- Given instruction 1: Set down the text to read once more as it stands.
** Start Recorded data **
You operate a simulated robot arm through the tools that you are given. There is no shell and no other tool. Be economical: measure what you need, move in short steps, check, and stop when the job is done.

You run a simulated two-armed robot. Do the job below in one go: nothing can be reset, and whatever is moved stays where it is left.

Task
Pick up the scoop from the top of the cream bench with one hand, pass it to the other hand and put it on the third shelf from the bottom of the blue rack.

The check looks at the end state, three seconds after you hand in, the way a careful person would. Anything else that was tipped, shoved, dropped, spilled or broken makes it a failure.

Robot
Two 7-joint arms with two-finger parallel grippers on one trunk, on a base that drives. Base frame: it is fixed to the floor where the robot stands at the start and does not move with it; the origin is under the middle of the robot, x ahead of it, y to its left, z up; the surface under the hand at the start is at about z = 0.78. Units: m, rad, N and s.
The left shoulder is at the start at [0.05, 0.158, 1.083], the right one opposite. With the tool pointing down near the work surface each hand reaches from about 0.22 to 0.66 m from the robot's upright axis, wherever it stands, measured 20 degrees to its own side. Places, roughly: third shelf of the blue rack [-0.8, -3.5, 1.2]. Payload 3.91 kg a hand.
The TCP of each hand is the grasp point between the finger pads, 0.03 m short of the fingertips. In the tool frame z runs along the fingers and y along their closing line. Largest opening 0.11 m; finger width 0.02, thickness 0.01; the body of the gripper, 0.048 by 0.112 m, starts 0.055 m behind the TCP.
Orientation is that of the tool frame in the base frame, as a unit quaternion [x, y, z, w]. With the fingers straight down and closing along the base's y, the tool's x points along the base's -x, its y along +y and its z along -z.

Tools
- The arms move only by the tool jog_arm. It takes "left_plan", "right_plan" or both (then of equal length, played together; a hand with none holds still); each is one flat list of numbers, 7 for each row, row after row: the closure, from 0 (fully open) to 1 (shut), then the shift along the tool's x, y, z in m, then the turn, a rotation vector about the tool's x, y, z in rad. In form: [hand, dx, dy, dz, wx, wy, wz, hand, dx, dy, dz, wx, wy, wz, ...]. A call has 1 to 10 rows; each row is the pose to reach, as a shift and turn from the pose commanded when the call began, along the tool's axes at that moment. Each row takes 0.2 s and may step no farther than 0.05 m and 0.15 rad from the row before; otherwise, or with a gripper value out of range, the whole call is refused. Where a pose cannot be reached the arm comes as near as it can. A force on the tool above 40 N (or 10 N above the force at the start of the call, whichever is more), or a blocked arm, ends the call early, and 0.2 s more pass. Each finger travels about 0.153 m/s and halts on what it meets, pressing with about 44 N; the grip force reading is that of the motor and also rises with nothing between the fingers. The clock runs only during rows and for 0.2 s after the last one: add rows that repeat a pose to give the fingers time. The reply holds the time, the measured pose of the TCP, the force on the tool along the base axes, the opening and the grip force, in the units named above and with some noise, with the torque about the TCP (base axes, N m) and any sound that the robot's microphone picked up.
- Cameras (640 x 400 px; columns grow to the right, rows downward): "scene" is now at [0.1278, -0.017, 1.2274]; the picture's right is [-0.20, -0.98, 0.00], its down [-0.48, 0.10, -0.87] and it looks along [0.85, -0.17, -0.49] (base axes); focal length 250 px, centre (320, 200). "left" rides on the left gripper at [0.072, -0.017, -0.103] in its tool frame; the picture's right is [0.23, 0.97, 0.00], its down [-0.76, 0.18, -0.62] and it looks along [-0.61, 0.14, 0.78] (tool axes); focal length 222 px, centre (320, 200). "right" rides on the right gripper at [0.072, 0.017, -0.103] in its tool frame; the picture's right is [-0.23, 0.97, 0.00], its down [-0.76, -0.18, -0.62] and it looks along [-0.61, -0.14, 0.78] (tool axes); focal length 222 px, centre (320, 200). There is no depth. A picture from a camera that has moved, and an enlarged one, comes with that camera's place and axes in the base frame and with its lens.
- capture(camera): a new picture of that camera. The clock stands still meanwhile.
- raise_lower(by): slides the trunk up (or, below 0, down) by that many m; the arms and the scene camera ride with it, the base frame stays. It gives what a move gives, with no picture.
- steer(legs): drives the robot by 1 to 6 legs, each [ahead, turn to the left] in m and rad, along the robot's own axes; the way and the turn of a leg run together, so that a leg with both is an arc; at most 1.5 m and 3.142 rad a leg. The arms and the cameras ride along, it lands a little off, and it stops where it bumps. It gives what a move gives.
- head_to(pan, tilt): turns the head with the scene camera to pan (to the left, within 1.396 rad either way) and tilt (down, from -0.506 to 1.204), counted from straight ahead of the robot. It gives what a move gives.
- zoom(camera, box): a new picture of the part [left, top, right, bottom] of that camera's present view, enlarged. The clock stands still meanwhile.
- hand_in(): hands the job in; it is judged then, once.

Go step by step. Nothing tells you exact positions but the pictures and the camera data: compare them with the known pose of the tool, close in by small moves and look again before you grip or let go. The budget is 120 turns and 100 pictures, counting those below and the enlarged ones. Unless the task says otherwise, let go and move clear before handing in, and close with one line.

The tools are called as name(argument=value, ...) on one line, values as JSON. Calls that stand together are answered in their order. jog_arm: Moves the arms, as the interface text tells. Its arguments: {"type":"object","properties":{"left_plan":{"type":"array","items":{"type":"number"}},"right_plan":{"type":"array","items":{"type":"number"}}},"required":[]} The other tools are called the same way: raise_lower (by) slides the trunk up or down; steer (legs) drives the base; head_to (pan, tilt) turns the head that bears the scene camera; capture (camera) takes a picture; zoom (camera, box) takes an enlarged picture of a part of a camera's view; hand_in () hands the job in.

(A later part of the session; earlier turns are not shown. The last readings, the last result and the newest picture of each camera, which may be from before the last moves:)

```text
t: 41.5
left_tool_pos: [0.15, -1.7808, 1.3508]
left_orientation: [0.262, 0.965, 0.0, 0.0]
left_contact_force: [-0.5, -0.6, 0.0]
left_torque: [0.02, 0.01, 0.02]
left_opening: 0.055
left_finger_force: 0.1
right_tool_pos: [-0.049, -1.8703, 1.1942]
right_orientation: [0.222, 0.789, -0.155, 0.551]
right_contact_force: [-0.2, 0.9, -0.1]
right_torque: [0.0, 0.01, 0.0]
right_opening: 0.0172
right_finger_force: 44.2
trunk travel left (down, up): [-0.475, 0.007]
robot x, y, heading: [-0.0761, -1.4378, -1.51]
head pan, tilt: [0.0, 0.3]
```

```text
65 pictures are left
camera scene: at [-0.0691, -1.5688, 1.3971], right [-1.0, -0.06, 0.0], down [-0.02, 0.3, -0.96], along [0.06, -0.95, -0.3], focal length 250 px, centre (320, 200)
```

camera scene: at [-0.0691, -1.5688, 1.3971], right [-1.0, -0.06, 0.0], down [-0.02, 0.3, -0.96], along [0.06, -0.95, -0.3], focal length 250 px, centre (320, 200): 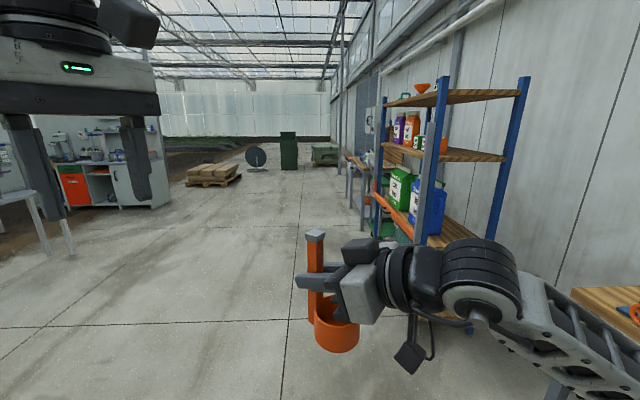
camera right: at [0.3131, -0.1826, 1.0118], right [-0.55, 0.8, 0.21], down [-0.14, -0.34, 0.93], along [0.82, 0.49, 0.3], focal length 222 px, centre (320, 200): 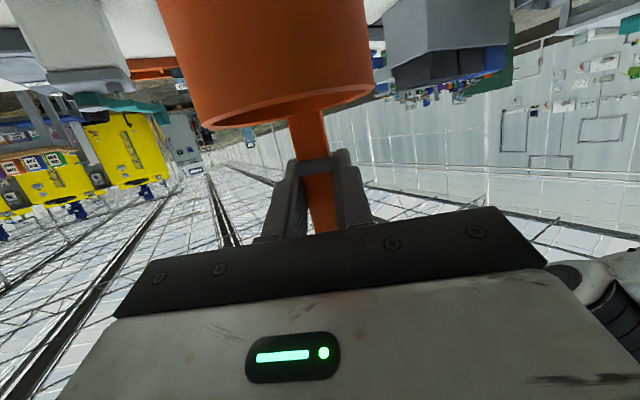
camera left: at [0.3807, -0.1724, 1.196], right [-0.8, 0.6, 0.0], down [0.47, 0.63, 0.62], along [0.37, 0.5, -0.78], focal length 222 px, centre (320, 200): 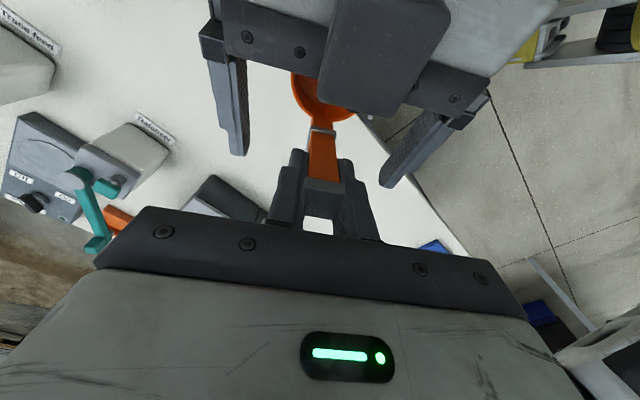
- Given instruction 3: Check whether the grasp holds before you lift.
** End Recorded data **
- Given instruction 2: Give again, word for word, only the lines running from the line with "You run a simulated" through the line with "The TCP of each"; include both of those lines. Format the lines as a JSON array of strings and drop empty lines.
** Start Text to read **
I think it's honestly better to view it through the lens of it being a game design tool moreso than a philosophical debate. If you want to emphasize player choice and freedom, playersexual. If you want to emphasize characterization and worldbuilding, set sexuality.

If you're going to incorporate dating sim components into your game, it's generally better to lean towards playersexual. Otherwise, you run into a sort of zugzwang where you can
a) lock romance options to het (e.g. Persona) and alienate queer people, even worse when you don't have a gender option which also alienates 50% of said hets, or
b) have set sexuality and allow some queer relationships with certain characters (e.g. Fire Emblem: Three Houses) but have people annoyed about the arbitrariness of it, especially when there are no characters that cannot be romanced in a heterosexual way but limited queer options.

I think there's space for set sexuality, especially in linear, narrative-driven RPGs (e.g. Final Fantasy, Undertale, Zelda). Set sexuality really works when you want to emphasize relationships between characters that the protagonist/player character is not party to (e.g. alphys-anxious undyne-owo) Furthermore, set sexuality, when there is a romance mechanic, best works when you establish a boundary between player and character.

Ultimately, it's a choice of what you want to grant to the player, as well as the distance between the player and the protagonist. If you want to let the player choose between characters to romance in the game, and that's an aspect that is a design component within the game, you're usually better off sticking to playersexual, unless you want to take a hyperrealistic angle to it. If you don't want to incorporate that aspect into your game, there's genuinely no need, stick to set sexuality. If you want to establish the protagonist as a character that exists outside of the player embodying them, lean towards set sexuality.
** End Text to read **
- Exercise answer 1:
I think it's honestly better to view it through the lens of it being a game design tool moreso than a philosophical debate. If you want to emphasize player choice and freedom, playersexual. If you want to emphasize characterization and worldbuilding, set sexuality.

If you're going to incorporate dating sim components into your game, it's generally better to lean towards playersexual. Otherwise, you run into a sort of zugzwang where you can
a) lock romance options to het (e.g. Persona) and alienate queer people, even worse when you don't have a gender option which also alienates 50% of said hets, or
b) have set sexuality and allow some queer relationships with certain characters (e.g. Fire Emblem: Three Houses) but have people annoyed about the arbitrariness of it, especially when there are no characters that cannot be romanced in a heterosexual way but limited queer options.

I think there's space for set sexuality, especially in linear, narrative-driven RPGs (e.g. Final Fantasy, Undertale, Zelda). Set sexuality really works when you want to emphasize relationships between characters that the protagonist/player character is not party to (e.g. alphys-anxious undyne-owo) Furthermore, set sexuality, when there is a romance mechanic, best works when you establish a boundary between player and character.

Ultimately, it's a choice of what you want to grant to the player, as well as the distance between the player and the protagonist. If you want to let the player choose between characters to romance in the game, and that's an aspect that is a design component within the game, you're usually better off sticking to playersexual, unless you want to take a hyperrealistic angle to it. If you don't want to incorporate that aspect into your game, there's genuinely no need, stick to set sexuality. If you want to establish the protagonist as a character that exists outside of the player embodying them, lean towards set sexuality.

- Exercise answer 2:
[
  "You run a simulated two-armed robot. Do the job below in one go: nothing can be reset, and whatever is moved stays where it is left.",
  "Task",
  "Pick up the scoop from the top of the cream bench with one hand, pass it to the other hand and put it on the third shelf from the bottom of the blue rack.",
  "The check looks at the end state, three seconds after you hand in, the way a careful person would. Anything else that was tipped, shoved, dropped, spilled or broken makes it a failure.",
  "Robot",
  "Two 7-joint arms with two-finger parallel grippers on one trunk, on a base that drives. Base frame: it is fixed to the floor where the robot stands at the start and does not move with it; the origin is under the middle of the robot, x ahead of it, y to its left, z up; the surface under the hand at the start is at about z = 0.78. Units: m, rad, N and s.",
  "The left shoulder is at the start at [0.05, 0.158, 1.083], the right one opposite. With the tool pointing down near the work surface each hand reaches from about 0.22 to 0.66 m from the robot's upright axis, wherever it stands, measured 20 degrees to its own side. Places, roughly: third shelf of the blue rack [-0.8, -3.5, 1.2]. Payload 3.91 kg a hand.",
  "The TCP of each hand is the grasp point between the finger pads, 0.03 m short of the fingertips. In the tool frame z runs along the fingers and y along their closing line. Largest opening 0.11 m; finger width 0.02, thickness 0.01; the body of the gripper, 0.048 by 0.112 m, starts 0.055 m behind the TCP."
]